Abominamos de todos los Estados que castigan la eutanasia con la prisión. Aquello que para Ramón Sanpedro –que sabía de lo que hablaba como ningún ser humano, porque estuvo 27 años de su tetrapléjica vida solicitando permiso para que sus amigos lo ayuden a morir y no se lo concedieron– era, con toda razón, “una tiranía indigna”. Por eso, como lo recordaba Manuel Atienza en el diario El País, Ramón tuvo que desembarazarse primero de dos instituciones que querían ejercer poder sobre su propia vida: la Iglesia y el Estado, “con quienes no quiero colaborar”, decía él en sus “Cartas desde el infierno”. Y en ellas agregaba muy significativamente: “No hay crisis de valores o de religiones, las religiones son la crisis” (id.)

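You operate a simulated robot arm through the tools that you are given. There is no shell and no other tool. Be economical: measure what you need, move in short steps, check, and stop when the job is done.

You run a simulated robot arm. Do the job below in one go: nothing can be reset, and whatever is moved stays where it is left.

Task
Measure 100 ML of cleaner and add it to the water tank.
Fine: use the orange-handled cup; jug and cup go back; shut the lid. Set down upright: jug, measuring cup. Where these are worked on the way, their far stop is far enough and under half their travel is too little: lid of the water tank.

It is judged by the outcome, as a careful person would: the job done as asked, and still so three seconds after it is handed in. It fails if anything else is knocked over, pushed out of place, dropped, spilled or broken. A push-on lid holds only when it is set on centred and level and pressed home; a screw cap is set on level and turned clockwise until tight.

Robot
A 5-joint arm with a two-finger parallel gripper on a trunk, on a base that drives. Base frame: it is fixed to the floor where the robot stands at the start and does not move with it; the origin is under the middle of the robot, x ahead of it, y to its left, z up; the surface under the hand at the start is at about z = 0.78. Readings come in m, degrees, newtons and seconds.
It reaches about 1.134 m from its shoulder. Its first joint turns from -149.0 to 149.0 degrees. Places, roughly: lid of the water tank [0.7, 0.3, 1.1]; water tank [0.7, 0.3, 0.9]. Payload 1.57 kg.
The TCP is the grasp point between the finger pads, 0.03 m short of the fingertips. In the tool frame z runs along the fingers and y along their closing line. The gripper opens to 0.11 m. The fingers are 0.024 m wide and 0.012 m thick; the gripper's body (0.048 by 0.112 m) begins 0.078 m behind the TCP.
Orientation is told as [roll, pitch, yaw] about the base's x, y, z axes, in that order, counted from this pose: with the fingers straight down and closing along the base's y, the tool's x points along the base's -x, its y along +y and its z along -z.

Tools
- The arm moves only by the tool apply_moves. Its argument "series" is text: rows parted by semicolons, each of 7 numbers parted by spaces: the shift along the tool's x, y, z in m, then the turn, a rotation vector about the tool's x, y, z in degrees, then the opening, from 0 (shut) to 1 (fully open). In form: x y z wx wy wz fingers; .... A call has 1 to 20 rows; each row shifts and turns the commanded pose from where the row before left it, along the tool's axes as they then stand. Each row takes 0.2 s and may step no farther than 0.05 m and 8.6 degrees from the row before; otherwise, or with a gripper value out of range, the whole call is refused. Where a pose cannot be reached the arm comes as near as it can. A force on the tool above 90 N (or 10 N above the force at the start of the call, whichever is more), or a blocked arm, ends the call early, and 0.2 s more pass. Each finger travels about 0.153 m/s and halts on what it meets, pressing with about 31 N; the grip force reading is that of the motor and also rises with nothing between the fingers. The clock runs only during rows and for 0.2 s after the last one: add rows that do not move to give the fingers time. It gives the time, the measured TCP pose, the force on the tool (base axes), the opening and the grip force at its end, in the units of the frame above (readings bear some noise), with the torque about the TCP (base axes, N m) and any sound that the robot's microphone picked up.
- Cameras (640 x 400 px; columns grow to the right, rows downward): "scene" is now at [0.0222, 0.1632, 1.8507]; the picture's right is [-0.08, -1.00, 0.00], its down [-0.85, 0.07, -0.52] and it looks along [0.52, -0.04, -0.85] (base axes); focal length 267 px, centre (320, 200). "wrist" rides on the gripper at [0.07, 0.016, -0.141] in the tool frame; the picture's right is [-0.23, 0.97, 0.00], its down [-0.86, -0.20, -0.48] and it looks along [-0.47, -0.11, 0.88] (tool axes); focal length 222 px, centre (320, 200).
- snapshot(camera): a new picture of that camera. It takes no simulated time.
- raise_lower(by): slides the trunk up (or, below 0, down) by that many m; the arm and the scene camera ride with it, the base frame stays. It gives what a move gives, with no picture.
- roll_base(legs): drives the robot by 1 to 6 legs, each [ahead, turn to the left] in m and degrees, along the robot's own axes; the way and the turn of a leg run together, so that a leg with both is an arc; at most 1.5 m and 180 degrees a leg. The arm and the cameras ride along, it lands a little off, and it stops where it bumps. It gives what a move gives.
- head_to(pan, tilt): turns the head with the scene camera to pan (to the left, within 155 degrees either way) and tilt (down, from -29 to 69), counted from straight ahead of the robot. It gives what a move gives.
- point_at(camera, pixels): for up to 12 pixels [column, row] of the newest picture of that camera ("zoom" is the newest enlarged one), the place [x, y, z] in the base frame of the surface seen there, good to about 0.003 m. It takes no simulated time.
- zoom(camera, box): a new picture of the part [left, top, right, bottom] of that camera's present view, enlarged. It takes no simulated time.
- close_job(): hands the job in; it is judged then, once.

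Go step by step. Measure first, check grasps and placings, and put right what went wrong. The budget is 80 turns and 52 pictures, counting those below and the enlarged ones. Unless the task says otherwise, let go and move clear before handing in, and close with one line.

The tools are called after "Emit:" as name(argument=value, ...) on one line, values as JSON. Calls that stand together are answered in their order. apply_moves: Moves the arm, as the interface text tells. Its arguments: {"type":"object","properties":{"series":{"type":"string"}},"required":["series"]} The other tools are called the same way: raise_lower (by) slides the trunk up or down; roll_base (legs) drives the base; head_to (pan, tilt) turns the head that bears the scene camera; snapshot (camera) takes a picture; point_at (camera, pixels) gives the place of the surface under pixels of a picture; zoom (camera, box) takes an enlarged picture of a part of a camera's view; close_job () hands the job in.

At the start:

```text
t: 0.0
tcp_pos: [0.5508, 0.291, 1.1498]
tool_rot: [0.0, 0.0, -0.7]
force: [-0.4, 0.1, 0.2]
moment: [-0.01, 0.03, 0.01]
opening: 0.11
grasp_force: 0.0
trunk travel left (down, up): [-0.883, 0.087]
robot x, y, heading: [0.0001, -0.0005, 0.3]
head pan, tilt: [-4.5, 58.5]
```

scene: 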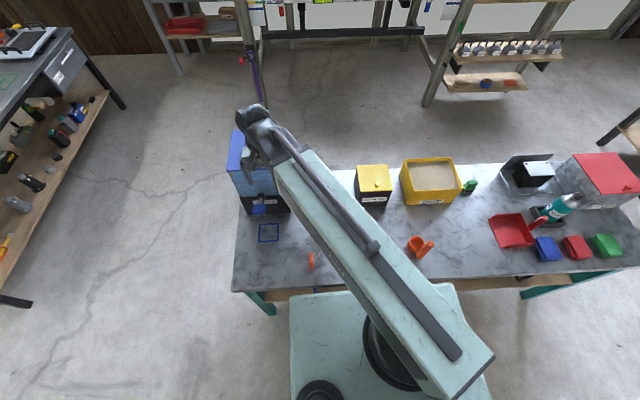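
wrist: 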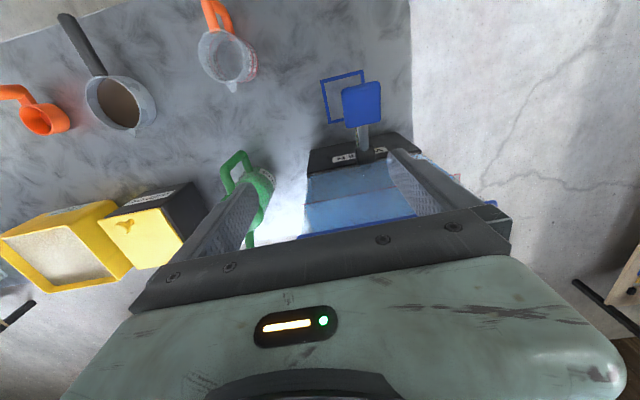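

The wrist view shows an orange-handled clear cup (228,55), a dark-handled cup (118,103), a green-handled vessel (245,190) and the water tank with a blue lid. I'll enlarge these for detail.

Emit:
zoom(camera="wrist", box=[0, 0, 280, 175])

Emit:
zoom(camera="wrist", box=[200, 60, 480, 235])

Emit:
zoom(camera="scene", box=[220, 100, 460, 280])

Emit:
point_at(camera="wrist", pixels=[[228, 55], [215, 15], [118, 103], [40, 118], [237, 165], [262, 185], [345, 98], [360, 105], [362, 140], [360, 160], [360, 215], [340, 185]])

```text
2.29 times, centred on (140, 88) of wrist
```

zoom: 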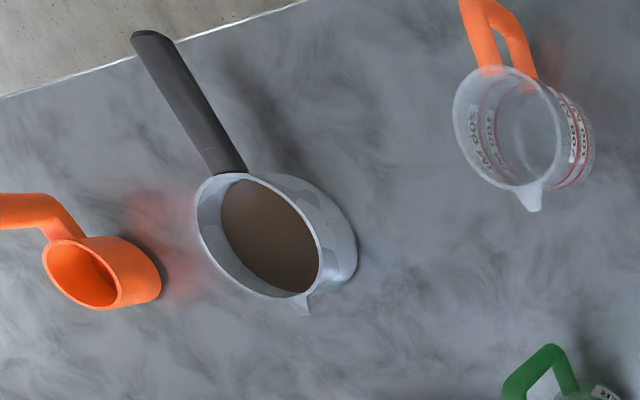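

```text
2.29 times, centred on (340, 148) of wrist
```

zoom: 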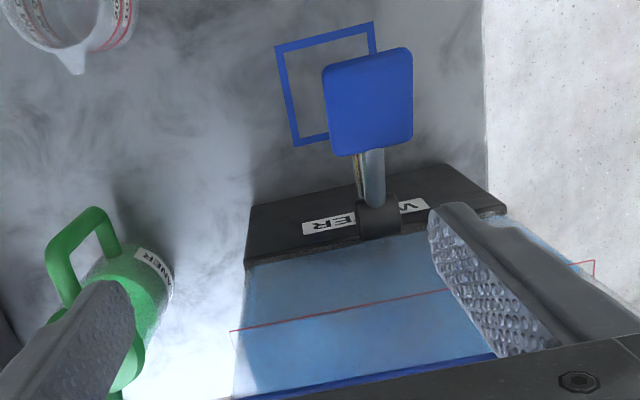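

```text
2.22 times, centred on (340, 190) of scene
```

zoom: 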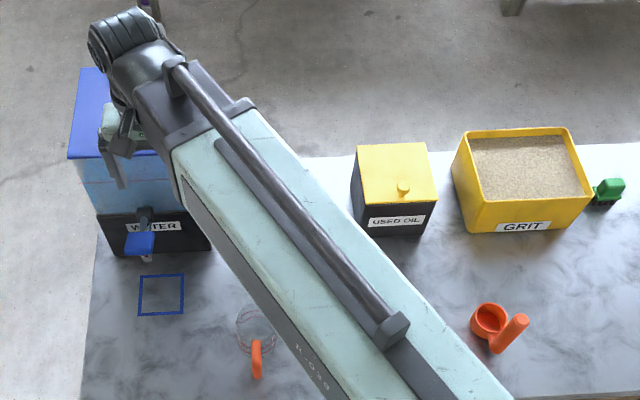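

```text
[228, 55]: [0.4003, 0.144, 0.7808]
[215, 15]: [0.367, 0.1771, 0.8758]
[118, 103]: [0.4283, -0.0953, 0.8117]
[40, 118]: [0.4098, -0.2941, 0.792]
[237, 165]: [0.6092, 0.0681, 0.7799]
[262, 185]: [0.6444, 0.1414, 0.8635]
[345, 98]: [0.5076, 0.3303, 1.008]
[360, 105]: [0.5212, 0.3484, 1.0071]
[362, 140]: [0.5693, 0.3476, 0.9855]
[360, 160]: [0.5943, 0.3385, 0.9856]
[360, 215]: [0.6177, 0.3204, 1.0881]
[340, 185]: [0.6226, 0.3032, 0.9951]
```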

Y la razón esencial para solicitar ese permiso era para Ramón Sanpedro un asunto de dignidad justamente, como ocurre ni más ni menos en el caso de Ana Estrada. No podía ser digno y tetrapléjico a la vez. “Mi vida –decía Ramón– ronda en torno a conseguir la libertad. En ser dueño de mi mismo” Eso es justamente la dignidad: autonomía sobre el alma y el cuerpo de cada uno, sobre su vida y sobre su muerte inescindibles. Y el primero que la acuñó fue, como dije antes, Pico della Mirándola en su oración renacentista , como lo recuerda Fernando Savater : “La dignidad del hombre para él no proviene de lo que tiene que ser, ni de lo que debe ser, ni siquiera de lo que puede ser sino de la libre voluntad que se propone lo que quiere ser”

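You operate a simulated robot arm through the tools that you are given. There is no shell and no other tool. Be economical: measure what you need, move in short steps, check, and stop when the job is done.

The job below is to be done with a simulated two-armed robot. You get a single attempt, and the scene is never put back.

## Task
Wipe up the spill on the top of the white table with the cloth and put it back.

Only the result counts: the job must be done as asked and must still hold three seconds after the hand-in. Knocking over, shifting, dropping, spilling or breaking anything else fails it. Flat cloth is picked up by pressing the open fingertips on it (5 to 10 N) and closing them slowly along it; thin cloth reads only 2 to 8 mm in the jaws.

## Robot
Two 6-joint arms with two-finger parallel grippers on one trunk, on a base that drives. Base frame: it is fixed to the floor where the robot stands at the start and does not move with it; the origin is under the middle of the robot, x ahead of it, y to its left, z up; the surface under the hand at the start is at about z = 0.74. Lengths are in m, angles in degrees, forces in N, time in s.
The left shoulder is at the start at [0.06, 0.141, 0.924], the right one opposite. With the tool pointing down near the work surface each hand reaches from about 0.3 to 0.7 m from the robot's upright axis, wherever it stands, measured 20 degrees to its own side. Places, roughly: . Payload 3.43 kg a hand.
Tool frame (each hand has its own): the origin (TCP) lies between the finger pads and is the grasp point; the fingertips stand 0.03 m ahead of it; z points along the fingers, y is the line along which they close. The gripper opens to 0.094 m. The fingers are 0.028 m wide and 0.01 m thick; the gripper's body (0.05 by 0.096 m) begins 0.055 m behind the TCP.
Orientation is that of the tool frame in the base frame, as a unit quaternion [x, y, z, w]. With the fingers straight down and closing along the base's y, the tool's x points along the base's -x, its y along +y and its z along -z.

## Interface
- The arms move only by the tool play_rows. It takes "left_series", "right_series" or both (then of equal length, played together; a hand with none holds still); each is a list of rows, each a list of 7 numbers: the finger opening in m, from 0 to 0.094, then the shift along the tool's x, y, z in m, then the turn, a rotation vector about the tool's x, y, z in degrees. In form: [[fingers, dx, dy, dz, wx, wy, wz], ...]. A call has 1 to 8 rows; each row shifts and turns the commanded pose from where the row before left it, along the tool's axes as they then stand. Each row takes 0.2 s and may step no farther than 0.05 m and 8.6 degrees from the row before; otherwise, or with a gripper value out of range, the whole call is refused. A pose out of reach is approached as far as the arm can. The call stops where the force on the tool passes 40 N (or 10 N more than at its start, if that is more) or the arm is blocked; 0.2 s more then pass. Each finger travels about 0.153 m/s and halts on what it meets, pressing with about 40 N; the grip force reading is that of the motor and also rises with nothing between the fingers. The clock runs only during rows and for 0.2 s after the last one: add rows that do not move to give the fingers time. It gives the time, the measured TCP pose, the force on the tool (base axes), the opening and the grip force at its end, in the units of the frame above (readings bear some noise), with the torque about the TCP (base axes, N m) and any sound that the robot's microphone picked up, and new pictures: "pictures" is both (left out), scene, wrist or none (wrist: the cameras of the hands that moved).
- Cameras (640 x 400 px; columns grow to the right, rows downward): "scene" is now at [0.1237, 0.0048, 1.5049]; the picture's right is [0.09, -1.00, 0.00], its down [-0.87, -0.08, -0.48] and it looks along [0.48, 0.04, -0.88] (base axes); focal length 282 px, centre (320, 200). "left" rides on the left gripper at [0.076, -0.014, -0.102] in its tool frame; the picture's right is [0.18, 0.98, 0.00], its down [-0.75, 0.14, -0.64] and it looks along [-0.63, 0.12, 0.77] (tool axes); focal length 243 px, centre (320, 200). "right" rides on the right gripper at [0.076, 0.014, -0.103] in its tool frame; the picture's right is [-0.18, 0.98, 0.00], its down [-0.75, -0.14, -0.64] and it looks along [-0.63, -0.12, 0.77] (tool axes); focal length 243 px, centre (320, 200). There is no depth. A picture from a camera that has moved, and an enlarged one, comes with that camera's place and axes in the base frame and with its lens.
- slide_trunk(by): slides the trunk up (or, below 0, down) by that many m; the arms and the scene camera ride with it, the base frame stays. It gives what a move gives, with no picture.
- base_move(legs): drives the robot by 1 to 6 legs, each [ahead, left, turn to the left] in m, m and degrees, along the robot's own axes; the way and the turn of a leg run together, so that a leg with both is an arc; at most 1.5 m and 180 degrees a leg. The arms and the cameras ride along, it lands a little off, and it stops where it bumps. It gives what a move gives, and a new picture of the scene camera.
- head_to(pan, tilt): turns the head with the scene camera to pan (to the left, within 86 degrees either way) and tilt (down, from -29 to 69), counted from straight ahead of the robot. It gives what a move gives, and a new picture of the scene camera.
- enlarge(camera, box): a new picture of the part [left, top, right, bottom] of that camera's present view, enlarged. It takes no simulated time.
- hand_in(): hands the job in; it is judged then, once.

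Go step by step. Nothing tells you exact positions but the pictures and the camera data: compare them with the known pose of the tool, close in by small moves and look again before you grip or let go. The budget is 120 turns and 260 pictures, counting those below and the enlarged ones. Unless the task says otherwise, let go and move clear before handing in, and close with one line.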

“Nótese que la sociedad no es un ente con realidad substancial, con existencia independiente de los individuos que la componen (decía hace ochenta años el lúcido y sapiente Luis Recassens Siches). Las únicas realidades humanas sustanciales son los seres humanos vivos, individuales, que integran la sociedad. El ser del individuo consiste en un ser para sí mismo, y en un ser autónomo y libre. Por eso la colectividad debe respetar al individuo en el modo de ser peculiar de éste, en los valores propios que le están destinados, y debe reconocer su autonomía. El individuo no es pura y simplemente parte del todo social, aunque sea desde luego miembro de la sociedad, el individuo es al mismo tiempo superior a la sociedad porque el individuo tiene conciencia en el doble sentido de la palabra –darse cuenta de y sentido de la responsabilidad- consciencia de la que carece la sociedad. El individuo es superior a la sociedad porque el individuo es persona en el plenario y auténtico sentido de esta idea, lo que la sociedad no es ni jamás podrá ser”

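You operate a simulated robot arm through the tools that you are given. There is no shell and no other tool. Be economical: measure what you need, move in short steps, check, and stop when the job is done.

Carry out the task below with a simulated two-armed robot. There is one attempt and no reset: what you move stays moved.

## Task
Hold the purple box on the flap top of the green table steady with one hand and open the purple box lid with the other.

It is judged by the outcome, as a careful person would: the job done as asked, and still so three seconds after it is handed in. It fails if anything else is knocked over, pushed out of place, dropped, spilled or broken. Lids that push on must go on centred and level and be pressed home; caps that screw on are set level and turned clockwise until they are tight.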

Y que los sacerdotes y muchos peruanos separen en abstracto, tan fácil y ligeramente, la vida de la muerte, para “aprobar” una y condenar vilmente la otra, no significa que puedan separarse así como así estas dos realidades, porque en verdad son una sola cosa, un único proceso. La palabra “agonía”, que el sentido común solo asocia exclusivamente a la muerte, puede ilustrarnos al respecto. Para ello vamos a recurrir a José Carlos Mariátegui, que fue el primero en el mundo hispano americano que comentó el bello y profundo libro de don Miguel de Unamuno, La agonía del Cristianismo, el mismo año de 1926 en que apareció en francés en París, donde su autor se encontraba exilado por la dictadura española de Primo de Rivera, y José Carlos “becado” por el gobierno de Leguía.
Escuchemos al profundo Amauta moqueguana: “Agonía quiere decir lucha. Agoniza aquel que vive luchando; luchando contra la vida misma. Y contra la muerte (…) Unamuno no se sentirá nunca acabar en ninguna decadencia. Para él la vida es muerte y la muerte es vida. Su alma está llena al mismo tiempo de esperanza y de desesperanza, es un alma que, como la de Santa Teresa, ’muere de no morir’. Es el propio Unamuno quien evoca a la agonista de Ávila. La frase, no: la agonía. ¡Morir de no morir! ¿No es esta también la angustia de nuestra época, de nuestra civilización?”
¿Cómo separan una de otra, la vida de la muerte, quienes vociferan en pro de la vida y a la vez están de acuerdo con la prohibición de la muerte voluntaria? ¿Vivir es una obligación jurídica? ¿No es la muerte “penetración profunda de las cosas”, como decía Rainer María Rilke? Ese delicado genio de la poesía alemana a quien citaba también José Carlos: “El hombre nace con su muerte, decía Rilke. Su muerte está con él. Es la conjunción y quizá sí la esencia misma de la vida. El destino del hombre se cumple si muere de su muerte”.
Me parece que, independientemente de que Ana Estrada tenga éxito judicial o no, y seguramente que lo tendrá aunque tengamos que irnos todos sus fans a Costa Rica, la lucha que ha emprendido junto a Ramón Sanpedro, David Goodall y Marieke Vervoort, entre otros, se recordará siempre como un hito fundamental en la historia de los derechos humanos en el mundo, que ella está contribuyendo con toda su fuerza a construirla. Ella ya cumple así con creces su propio y digno destino.